Unfortunately, Nightline is not alone among major US media outlets in asserting that civilian deaths can be considered accidental even if the Pentagon predicts them ahead of time and factors them into its battle plans.

NBC Nightly News, for instance, aired a story on February 19 about the Pentagon's "growing worries" about civilian casualties, in which it reported that military officials predict that thousands of Iraqi civilians may "be killed entirely by accident in an intensive bombing campaign". Correspondent Jim Miklaszewski offered details of the planned "devastating" air assault and explained that "despite the most advanced technology" and "all the painstaking efforts the US military", a large percentage of bombs "will stray off target, increasing the likelihood that civilians will die".

Obviously, predicted deaths from an aerial bombardment of a major city cannot be said to come about "entirely by accident".

Commendably, CBS Evening News on January 13 aired one segment on the prospect of "door-to-door urban warfare" in Iraq that noted that fighting in cities like Baghdad, "filled with women, children and unarmed men", would involve heavy casualties, both military and civilian.

There have been other scattered mentions of civilian deaths on the three network nightly newscasts. All made brief mention on March 3 of Iraq's charges that US and British warplanes killed six civilians near Basra in early March. CBS and NBC on February 16 reported on the anniversary of the US destruction of the Amiriyah bomb shelter in Baghdad during the 1991 Gulf War, an attack which killed more than 400 civilians.

(CBS thoughtfully noted that "apart from the tragedy" involved, "the images of the civilian dead and wounded were a major public relations setback".) All three networks have also aired stories about peace activists volunteering to be "human shields", which alluded to the activists' concerns about civilian casualties, but did not elaborate.

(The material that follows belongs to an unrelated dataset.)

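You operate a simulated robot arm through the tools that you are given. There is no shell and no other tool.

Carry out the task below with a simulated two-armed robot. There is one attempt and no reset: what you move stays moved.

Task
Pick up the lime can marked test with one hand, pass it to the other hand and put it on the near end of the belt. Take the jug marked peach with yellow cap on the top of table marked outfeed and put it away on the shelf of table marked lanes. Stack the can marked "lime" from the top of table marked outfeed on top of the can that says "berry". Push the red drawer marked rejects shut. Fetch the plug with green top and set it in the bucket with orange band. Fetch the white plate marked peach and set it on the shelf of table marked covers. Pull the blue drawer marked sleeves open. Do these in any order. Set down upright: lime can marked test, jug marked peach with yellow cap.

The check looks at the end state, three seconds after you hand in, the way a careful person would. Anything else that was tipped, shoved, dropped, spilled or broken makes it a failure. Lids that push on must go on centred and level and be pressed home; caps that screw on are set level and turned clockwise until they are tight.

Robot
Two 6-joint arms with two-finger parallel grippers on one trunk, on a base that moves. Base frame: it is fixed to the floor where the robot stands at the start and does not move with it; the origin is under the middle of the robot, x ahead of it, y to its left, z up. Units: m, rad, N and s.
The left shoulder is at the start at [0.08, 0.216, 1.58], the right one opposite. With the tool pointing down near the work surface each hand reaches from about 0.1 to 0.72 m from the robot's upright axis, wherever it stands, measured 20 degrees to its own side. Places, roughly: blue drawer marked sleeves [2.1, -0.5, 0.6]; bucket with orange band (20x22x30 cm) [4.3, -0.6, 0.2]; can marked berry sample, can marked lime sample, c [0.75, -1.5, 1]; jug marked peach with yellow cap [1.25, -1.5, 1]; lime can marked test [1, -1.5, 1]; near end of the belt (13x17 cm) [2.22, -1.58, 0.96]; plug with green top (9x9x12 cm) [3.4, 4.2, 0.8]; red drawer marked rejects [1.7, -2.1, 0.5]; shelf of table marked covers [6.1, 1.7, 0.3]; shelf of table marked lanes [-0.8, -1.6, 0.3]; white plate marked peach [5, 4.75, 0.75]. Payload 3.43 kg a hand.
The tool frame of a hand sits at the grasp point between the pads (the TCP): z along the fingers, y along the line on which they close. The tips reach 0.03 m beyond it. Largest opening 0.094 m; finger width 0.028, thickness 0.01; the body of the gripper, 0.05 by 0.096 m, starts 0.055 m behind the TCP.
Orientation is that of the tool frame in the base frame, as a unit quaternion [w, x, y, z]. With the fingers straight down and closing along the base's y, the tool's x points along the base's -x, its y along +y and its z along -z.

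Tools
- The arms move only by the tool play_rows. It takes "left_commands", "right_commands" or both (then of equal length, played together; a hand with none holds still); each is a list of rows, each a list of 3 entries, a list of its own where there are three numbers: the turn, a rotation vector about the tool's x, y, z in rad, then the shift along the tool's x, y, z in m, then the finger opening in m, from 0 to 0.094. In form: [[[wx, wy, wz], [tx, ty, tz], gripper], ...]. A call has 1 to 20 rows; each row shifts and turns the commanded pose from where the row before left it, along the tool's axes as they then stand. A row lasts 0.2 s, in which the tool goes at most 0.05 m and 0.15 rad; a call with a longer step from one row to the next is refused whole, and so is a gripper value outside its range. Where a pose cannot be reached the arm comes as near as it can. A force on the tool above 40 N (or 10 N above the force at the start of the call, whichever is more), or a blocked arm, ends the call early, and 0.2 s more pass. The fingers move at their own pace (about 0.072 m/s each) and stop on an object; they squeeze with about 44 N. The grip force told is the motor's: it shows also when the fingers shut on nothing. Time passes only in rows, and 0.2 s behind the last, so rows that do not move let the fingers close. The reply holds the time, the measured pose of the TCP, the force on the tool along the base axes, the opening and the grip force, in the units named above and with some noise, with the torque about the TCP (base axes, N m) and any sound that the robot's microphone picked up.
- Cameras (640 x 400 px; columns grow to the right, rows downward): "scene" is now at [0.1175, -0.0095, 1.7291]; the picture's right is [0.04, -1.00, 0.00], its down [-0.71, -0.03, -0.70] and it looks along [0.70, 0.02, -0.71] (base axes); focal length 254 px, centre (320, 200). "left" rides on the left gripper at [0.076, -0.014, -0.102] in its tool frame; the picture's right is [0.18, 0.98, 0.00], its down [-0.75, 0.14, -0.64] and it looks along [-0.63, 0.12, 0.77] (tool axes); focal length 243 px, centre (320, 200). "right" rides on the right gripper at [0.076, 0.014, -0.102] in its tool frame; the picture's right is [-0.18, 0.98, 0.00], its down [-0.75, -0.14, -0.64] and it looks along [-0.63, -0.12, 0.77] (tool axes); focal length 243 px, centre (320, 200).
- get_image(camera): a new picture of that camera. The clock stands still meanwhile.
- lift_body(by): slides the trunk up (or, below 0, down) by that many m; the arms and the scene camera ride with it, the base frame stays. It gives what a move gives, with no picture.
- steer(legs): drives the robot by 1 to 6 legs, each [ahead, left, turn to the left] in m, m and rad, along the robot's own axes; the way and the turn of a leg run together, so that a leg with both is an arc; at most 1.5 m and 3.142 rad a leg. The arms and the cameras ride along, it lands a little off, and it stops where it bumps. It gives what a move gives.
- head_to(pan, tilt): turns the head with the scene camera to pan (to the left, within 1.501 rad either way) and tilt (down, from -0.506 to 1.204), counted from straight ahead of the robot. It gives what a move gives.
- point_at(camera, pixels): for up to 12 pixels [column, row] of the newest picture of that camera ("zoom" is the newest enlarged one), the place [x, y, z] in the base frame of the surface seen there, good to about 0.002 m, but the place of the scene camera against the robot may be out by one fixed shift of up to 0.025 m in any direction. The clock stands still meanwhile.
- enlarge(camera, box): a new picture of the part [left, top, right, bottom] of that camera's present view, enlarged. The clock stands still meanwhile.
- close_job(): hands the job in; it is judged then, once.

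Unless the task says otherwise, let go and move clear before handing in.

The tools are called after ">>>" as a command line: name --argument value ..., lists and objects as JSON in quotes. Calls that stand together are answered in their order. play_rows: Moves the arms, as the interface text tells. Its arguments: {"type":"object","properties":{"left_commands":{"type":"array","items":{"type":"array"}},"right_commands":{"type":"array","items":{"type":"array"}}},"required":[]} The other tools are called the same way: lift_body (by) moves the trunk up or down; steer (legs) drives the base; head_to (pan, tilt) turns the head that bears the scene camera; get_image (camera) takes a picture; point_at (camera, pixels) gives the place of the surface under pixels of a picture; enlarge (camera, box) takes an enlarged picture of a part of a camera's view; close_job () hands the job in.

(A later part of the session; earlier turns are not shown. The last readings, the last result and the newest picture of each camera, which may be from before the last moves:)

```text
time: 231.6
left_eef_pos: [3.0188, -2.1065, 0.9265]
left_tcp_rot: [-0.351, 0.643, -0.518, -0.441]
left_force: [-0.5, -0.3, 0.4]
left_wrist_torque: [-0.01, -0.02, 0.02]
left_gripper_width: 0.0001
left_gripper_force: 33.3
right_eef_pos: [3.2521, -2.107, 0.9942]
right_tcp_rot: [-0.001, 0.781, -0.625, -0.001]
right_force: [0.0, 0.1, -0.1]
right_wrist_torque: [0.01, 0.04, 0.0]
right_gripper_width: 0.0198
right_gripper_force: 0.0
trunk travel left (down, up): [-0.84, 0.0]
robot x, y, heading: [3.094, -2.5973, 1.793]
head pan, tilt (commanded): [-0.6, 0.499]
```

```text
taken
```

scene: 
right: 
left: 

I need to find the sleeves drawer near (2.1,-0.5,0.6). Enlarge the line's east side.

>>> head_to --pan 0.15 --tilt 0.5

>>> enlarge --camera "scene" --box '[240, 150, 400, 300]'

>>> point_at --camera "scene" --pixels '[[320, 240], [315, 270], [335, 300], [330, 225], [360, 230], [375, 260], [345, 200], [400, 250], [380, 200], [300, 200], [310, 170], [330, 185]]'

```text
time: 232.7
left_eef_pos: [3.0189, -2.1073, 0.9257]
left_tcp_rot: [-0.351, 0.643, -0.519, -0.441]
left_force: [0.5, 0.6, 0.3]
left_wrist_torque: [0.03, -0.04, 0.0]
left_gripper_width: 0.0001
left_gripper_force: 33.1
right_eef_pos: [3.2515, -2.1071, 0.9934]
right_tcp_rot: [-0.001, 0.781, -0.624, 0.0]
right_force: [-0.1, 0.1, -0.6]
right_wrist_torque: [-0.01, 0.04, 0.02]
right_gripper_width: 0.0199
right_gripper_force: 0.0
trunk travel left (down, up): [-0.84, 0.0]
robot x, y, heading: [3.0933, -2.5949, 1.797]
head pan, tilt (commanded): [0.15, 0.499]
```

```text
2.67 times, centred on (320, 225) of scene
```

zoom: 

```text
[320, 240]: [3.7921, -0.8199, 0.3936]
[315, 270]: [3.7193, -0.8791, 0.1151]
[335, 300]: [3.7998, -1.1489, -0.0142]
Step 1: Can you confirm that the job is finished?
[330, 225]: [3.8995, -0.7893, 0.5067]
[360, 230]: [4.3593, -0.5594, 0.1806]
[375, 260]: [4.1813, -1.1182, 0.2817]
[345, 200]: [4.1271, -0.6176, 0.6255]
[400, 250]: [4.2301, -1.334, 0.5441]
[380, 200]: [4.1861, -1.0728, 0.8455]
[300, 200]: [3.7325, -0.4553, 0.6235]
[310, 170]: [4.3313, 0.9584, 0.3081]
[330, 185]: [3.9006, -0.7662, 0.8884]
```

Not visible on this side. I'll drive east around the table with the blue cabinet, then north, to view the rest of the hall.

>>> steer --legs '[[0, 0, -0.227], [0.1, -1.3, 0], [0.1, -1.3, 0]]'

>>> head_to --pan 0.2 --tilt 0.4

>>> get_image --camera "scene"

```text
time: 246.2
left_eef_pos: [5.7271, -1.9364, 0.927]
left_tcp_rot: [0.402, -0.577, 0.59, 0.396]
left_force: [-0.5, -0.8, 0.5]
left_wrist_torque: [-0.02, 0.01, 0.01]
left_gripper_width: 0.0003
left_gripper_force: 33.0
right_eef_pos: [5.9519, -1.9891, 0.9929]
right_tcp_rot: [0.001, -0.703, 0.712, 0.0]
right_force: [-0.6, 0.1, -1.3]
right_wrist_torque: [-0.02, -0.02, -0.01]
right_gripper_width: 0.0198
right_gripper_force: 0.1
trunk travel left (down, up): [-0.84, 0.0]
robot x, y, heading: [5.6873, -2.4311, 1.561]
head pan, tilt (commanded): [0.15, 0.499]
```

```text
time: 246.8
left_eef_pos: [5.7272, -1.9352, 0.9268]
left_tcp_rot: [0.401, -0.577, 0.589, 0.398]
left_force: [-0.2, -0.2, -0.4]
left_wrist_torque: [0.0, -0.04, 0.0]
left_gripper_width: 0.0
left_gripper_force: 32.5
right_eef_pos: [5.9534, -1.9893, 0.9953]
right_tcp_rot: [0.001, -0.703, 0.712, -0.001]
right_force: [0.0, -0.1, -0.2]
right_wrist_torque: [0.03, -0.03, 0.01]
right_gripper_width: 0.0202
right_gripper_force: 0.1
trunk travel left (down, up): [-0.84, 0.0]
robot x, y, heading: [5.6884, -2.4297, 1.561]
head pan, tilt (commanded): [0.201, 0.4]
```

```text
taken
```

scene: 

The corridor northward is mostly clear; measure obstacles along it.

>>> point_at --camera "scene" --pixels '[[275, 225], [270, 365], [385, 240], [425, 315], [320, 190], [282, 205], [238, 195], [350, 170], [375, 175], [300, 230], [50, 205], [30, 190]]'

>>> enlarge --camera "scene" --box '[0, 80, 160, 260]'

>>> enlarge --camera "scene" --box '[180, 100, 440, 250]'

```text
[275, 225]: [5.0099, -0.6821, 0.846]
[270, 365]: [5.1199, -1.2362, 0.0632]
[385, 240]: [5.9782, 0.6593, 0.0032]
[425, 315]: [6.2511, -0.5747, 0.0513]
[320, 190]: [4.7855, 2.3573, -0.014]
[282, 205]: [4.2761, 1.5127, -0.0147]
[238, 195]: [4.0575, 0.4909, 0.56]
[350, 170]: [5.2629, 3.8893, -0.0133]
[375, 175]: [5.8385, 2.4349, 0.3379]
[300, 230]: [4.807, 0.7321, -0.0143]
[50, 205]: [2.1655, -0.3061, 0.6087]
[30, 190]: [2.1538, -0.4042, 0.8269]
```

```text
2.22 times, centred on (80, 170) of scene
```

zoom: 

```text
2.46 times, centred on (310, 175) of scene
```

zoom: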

Overall, however, death and disaster have been discussed as troubling details rather than fundamental facts of war — unless the media can blame Saddam Hussein. One segment on ABC's Good Morning America on February 20, for instance, focused on the evils that Hussein may wreak. Reporter Claire Shipman asserted that "what the Bush administration most fears" is that Hussein might "starve thousands of his own people, destroy their infrastructures, even cities in order to slow down US troops, and then blame the United States". This remark was followed by a soundbite from a spokesperson from the Center for Strategic and International Studies asserting that Hussein "is very likely to try and commit some kind of humanitarian disaster" in the event of war.

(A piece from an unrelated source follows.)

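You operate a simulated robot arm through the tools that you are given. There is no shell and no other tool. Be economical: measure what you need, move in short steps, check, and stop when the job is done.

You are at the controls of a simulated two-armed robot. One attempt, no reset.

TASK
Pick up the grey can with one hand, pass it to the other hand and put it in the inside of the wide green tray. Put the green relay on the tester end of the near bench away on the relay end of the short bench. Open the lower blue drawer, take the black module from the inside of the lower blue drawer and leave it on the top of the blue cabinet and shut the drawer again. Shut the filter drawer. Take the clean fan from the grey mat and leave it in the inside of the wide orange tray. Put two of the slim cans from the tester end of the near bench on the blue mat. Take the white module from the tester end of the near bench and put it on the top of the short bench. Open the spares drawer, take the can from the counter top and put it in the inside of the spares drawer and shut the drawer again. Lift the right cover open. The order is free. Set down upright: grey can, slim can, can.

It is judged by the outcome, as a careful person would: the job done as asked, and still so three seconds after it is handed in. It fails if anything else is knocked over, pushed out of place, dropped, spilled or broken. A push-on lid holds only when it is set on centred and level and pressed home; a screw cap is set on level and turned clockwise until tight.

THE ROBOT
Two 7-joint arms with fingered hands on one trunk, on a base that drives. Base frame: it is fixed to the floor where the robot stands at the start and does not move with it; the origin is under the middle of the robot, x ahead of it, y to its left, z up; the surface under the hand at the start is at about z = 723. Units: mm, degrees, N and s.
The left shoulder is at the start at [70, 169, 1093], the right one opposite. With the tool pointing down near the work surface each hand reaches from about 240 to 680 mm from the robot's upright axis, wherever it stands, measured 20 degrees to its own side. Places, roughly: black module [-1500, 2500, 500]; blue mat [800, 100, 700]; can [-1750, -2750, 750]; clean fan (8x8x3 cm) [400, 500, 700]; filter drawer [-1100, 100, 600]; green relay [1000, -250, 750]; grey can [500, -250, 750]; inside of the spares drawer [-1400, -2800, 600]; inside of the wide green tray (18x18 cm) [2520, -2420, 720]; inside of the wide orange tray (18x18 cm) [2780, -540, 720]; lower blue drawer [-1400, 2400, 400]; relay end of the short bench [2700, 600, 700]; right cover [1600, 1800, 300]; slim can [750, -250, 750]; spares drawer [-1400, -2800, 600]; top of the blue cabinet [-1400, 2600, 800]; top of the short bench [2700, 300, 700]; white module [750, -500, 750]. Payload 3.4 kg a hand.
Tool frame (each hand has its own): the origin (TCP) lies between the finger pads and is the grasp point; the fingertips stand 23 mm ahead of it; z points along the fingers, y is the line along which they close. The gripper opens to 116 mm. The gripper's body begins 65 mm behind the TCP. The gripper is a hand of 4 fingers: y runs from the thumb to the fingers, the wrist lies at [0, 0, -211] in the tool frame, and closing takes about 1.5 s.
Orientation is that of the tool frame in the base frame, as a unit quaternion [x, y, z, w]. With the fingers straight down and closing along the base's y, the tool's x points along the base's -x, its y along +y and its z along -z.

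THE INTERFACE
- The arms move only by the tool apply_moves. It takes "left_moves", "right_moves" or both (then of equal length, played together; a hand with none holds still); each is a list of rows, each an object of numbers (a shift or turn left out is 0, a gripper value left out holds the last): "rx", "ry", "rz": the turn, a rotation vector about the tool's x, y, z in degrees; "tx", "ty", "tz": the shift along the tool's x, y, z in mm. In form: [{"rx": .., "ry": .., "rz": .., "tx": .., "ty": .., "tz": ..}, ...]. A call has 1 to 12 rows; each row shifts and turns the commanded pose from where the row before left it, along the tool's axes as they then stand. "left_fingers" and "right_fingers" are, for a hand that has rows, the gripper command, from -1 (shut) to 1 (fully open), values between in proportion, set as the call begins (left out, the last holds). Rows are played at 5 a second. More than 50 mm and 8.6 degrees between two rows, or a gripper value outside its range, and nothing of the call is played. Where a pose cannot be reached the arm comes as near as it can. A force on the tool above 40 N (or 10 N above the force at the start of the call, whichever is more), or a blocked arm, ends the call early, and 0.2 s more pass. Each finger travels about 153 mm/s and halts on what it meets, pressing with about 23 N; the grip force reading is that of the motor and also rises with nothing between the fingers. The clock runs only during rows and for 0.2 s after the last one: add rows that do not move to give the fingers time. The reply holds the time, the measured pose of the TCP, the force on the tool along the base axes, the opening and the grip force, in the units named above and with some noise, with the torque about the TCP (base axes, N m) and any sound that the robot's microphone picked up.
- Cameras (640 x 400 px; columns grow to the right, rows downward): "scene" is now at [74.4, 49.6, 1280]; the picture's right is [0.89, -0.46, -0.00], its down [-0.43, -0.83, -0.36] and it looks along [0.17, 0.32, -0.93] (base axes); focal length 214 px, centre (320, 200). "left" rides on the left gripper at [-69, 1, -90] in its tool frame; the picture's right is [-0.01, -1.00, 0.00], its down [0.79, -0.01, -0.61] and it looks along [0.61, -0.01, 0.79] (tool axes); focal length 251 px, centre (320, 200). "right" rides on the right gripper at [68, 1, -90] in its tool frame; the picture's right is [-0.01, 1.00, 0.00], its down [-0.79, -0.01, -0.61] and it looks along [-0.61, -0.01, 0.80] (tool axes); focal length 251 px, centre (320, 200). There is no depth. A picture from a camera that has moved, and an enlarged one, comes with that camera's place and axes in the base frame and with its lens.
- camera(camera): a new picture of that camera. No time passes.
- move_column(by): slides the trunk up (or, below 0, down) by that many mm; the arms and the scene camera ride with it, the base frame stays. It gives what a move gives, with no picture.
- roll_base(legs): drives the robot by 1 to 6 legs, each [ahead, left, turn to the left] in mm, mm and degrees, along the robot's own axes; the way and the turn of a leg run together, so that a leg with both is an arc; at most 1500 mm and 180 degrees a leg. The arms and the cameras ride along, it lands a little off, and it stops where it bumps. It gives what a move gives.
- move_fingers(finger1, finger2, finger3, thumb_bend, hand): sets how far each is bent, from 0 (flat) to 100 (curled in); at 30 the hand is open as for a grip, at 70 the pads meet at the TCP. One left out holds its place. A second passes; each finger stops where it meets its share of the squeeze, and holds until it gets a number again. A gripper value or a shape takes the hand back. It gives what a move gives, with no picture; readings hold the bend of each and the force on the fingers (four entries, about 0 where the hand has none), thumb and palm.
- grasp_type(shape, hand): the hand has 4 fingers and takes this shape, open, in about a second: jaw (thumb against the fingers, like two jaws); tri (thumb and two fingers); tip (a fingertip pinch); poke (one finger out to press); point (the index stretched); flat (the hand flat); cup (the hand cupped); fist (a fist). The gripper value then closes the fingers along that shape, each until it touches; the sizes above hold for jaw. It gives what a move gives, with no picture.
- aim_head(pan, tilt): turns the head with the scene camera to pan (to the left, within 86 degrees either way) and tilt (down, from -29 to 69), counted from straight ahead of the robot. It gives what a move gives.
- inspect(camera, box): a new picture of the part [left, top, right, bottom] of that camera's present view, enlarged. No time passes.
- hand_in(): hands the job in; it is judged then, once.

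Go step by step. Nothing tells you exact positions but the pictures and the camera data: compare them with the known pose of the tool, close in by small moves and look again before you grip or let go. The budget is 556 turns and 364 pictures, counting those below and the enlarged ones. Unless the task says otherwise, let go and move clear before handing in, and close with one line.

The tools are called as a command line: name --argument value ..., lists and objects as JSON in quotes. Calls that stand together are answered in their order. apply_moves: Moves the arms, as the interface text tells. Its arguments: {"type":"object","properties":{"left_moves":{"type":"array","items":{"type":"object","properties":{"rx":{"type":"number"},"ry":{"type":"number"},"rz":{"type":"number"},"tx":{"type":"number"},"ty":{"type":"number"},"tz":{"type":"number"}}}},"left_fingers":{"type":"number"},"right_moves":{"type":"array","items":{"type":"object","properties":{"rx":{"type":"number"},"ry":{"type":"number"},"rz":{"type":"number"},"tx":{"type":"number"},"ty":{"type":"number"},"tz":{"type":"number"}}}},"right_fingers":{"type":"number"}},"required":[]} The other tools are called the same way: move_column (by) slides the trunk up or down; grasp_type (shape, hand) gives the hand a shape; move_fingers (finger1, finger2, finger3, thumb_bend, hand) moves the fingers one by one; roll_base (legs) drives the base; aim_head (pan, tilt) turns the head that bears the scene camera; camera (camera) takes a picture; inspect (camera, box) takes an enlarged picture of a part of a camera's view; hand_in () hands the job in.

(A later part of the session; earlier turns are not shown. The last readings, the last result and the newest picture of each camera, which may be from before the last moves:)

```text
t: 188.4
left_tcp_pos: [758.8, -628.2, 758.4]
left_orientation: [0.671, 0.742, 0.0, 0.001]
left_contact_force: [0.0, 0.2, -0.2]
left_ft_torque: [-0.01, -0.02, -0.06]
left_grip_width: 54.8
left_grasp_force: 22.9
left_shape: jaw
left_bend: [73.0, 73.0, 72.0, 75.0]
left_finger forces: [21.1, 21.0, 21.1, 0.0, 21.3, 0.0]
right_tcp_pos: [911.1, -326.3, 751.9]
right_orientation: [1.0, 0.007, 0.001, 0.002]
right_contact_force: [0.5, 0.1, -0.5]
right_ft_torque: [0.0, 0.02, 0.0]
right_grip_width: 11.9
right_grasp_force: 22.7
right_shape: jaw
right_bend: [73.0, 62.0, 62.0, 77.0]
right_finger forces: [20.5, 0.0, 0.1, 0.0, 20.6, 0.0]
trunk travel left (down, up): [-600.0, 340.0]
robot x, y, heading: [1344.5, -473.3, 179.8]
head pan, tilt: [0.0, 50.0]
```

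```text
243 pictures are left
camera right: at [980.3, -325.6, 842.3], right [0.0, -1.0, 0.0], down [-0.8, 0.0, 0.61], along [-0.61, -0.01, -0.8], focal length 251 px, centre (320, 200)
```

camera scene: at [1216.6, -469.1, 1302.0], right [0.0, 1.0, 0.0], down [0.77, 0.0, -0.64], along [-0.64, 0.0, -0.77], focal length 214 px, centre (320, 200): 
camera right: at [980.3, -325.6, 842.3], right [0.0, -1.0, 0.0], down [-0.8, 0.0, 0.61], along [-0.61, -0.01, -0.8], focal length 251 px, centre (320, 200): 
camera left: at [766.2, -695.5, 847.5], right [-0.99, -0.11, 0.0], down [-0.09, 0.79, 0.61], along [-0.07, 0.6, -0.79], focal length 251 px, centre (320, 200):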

It's important for journalists to investigate the Iraqi regime's atrocities, but the media must just as tirelessly investigate the Washington's role in Iraq's sufferings — and not merely as actions committed "by accident".

Journalists might remember, for example, that the US deliberately targeted Iraq's water system during the 1991 Gulf War, even while predicting that this would lead to large-scale epidemics (see the Progressive, September 2001).

When the media fails to acknowledge the hundreds of thousands of deaths that US policy has contributed to in Iraq, they obscure the plain fact that war is always, in its own right, a humanitarian disaster.

[Abridged from Fairness and Accuracy in Reporting at <http://www.fair.org>.]

From Green Left Weekly, March 26, 2003.